Renato Aragão, o mais bem
sucedido e popular cômico da televisão brasileira conversou com a nossa
repórter Anne Raquel, no Rio. Mostramos à vocês nesta entrevista, como ele saiu
de Fortaleza, no Ceará, para ser o ídolo das crianças e dono de um sucesso que
já começa a ultrapassar nossas fronteiras.
Texto: Anne Raquel
Fotos: Mário Barata
Fiesta: Renato, como você
começou sua carreira?
Renato: Comecei em
Fortaleza. Era advogado do Banco do Brasil, mas já estou recuperado. Na
verdade, sempre quis trabalhar em TV, conhecer televisão e quando a TV Ceará
foi inaugurada, tive a oportunidade. Escondido dos colegas do Banco, comecei a
trabalhar como redator e produtor, e deu certo. Talvez, porque a maioria das
pessoas que trabalham em TV, na época, era gente de rádio, com os vícios do
rádio. Como nunca me interessei pelo rádio, tinha, então, essa vantagem. Via a
televisão como imagem, sentia a importância primordial do visual na TV. Agora,
foi uma barra, em 1960, em Fortaleza, a pessoa que era artista ou era marginal
ou era bicha.
Fiesta: Que tipo de
trabalho você fazia?
Renato: Eu dirigia,
escrevia e era ator de uma comédia, que tinha uma hora de duração. Nós não
tínhamos recurso técnico algum e nosso trabalho era feito com alguma
dificuldade. Eu mudava de roupa de cinco em cinco minutos e voltava correndo.
Hoje, as coisas são diferentes. O vídeo-taipe, a técnica mudou tudo, embora as
coisas antes fossem melhores em termos de calor humano, e de calor regional.
Antes, cada capital produzia os seus programas, tinha os seus artistas, e o
vídeo-taipe veio acabar com tudo isso.
Fiesta: De maneira como
você fala, parece que você é contra o vídeo-taipe?
Renato: É verdade. O
vídeo-taipe acabou, destruiu com os valores regionais, que não têm mais
oportunidade de aparecer. Não sei, de certa forma o vídeo-taipe unifica os
valores reais, o que não é muito bom. Mas, o certo é que o último comediante
que surgiu foi eu e isso não significa que não houvesse gente boa em outras
emissoras, apenas eles não tiveram oportunidade de aparecer.
Fiesta: Você sofreu
influência de alguém?
Renato: Desde pequeno
assistia e gostava muito de Chaplin e Oscarito. Eles influenciaram muito o meu
trabalho.
Fiesta: Quando você veio
para o Rio?
Renato: Fiquei dois anos
e meio na TV Ceará, depois vim para a Tupi do Rio. Cheguei naquela de pesquisar
e descansar. Mas, o meu trabalho não foi feito, logo. A minha adaptação na Tupi
foi muito difícil, porque as pessoas, ainda, influenciadas pelo rádio, não
entendiam o meu trabalho. Por causa disso fiquei marginalizado uns três meses.

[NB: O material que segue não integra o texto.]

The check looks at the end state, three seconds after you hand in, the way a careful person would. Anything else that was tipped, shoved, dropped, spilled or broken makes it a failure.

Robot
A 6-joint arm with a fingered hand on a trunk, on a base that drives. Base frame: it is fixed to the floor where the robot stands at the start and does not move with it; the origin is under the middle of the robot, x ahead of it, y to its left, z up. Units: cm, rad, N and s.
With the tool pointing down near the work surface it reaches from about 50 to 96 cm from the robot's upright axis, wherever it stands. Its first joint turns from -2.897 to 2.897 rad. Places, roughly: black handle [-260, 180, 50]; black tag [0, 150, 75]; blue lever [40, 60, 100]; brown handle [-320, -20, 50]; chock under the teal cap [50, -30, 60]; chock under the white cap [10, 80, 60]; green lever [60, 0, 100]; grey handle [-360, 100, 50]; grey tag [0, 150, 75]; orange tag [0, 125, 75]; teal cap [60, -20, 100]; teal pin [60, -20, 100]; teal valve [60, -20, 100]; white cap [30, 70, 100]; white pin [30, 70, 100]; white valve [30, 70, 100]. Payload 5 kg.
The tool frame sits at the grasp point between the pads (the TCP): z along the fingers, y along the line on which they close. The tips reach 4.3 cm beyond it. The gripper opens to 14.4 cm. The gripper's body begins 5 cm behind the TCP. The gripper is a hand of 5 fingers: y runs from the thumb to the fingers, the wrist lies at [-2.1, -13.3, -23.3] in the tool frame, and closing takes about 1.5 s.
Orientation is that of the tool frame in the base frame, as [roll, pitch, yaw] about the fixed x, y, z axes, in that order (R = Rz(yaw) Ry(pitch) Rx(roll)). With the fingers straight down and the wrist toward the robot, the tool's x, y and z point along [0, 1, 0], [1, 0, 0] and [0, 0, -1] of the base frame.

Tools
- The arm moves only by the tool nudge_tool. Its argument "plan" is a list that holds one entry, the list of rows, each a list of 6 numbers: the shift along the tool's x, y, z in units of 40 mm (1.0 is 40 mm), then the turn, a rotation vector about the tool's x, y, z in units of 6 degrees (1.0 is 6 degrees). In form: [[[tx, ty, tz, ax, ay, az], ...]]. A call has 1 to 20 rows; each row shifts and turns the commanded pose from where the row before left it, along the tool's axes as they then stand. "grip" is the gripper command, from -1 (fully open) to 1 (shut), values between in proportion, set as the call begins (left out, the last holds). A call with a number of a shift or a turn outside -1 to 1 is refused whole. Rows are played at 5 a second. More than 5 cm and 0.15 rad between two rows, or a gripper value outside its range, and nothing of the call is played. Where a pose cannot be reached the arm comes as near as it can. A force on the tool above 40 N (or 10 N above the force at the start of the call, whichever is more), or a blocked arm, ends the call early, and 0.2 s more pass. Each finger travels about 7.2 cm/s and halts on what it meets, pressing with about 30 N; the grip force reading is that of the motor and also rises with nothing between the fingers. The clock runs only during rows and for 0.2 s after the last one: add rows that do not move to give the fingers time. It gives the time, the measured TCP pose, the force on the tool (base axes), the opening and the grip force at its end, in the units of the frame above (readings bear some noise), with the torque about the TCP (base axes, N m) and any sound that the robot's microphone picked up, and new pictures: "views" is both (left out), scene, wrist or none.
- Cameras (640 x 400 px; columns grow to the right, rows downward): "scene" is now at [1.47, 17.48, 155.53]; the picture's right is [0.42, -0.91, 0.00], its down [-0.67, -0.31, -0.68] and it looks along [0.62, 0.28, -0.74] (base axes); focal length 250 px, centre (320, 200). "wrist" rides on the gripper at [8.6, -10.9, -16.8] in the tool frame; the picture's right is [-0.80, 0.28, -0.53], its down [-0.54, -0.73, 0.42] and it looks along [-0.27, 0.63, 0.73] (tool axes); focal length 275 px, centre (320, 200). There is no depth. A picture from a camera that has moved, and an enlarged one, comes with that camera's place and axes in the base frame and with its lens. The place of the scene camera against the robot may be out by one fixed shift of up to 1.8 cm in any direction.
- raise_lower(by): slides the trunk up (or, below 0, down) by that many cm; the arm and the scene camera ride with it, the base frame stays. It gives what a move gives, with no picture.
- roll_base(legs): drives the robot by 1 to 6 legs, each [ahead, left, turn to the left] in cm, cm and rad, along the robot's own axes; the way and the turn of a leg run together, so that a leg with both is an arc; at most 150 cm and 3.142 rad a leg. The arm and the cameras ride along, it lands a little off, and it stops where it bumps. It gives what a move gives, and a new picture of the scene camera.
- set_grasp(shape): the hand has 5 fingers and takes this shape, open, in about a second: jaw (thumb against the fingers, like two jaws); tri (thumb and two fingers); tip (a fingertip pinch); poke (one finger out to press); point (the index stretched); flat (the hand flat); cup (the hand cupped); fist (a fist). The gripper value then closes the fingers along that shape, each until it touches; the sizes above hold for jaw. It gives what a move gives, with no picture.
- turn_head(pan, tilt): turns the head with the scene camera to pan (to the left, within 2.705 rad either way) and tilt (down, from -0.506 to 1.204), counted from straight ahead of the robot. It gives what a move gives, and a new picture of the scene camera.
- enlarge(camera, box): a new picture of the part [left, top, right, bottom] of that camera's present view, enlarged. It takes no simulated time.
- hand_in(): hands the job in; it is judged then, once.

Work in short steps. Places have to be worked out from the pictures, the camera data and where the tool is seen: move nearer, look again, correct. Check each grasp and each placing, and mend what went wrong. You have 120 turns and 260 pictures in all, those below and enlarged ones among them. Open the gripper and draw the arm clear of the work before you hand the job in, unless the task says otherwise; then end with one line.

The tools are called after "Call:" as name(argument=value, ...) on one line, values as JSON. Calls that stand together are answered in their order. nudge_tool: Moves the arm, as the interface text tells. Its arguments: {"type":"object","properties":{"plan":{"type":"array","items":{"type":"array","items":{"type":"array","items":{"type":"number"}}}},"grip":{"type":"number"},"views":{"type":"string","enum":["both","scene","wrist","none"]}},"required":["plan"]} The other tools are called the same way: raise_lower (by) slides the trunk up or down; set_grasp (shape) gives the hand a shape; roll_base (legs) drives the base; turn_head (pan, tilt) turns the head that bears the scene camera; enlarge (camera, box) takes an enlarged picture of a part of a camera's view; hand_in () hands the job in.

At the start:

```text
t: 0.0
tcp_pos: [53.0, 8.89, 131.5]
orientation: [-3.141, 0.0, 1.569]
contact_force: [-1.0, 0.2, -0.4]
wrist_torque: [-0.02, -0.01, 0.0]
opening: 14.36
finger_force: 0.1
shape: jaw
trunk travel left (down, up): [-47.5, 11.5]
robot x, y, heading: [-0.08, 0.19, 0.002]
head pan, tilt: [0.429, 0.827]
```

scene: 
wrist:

Até que resolve fingir aceitar o que eles queriam e parti prá outra. Fui para a
Excelsior e fiz OS ADORÁVEIS TRAPALHÕES.
Fiesta: Os Adoráveis
Trapalhões foi a primeira série brasileira, não?
Renato: Não, já na TV
Ceará eu fazia uma série. A tal comédia de uma hora.
Fiesta: Tá, na Excelsior
você fez Os Trapalhões e aí?
Renato: Da Excelsior fui
para a Record e fiz o mesmo programa com o título de OS INSOCIÁVEIS. De lá,
voltei para a Tupi outra vez, já com o Dedé e Mussum. Na Record foi quando
voltei a escrever, produzir e ao mesmo tempo, ser ator. Foram dois anos e meio,
onde aprendi muito. Foi importante, até porque descobri que, saindo de uma
emissora para outra, você se renova. De volta à Tupi, fazia quadros
humorísticos variados e já estava para sair de lá outra vez, quando resolvemos
inovar completamente o programa introduzindo quadros musicados e entrevistas.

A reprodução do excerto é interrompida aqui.